As some of you may know, my earlier terminology plea (thanks for solid assistance on that front, by the way) related to my work-in-progress: comparing the role of independent directors under Delaware law with their role under general corporate governance principles. I hope to offer a new gloss on the empirical data that more independent directors don’t lead to better firm performance (generally Sanjai Bhagat and Bernie Black’s work, updated by Roberta Romano) on the road to figuring out what independence means in the corporate world and why it matters.
Enter Jeffrey Gordon, who posted this article on SSRN. No, don’t worry, I haven’t been SSRENded just yet, but certainly it gives me pause. Gordon argues that there’s a reason that there are proportionately more independent directors on corporate boards now than there were in the 1950s (from 20% to approximately 75%), and it’s not just Delaware takeover opinions or governance reformers that caused the sea change.
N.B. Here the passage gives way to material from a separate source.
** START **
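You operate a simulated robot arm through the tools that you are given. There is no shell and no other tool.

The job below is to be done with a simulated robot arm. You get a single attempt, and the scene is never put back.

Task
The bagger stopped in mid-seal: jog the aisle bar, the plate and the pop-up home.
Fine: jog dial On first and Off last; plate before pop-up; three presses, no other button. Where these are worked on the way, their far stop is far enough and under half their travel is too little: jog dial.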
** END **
Instead, it’s because the rules of the game have changed so that independent directors can be more useful than before. Because corporations now disclose more information, stock prices more accurately reflect the worth of the company. This information gives an inside director relatively less advantage over an outside director compared to 50 years ago. Said differently, outside directors now have the tools to monitor credibly. Furthermore, Gordon says that the benefits of all those independent directors are systematic, so that you can’t compare across firms—the benefit is widespread.
I obviously haven’t done justice to Gordon’s work in this blog post, and I encourage you to read it yourself. But I still am not convinced that independent directors have spent the past 15 years acting on any new-found comparative advantage that they have gained. Sure, after the corporate governance scandals broke, there has been evidence of greater board empowerment—the relatively recent uptick in boards replacing CEOs is one example. But supermajority independent directors pre-dated—and some say caused—the Enron-Worldcom era scandals.
This is a provocative piece for me, and the most thoughtful defense of independent directors I’ve seen in a while. Certainly it complicates my analysis. Thanks, Jeffrey Gordon!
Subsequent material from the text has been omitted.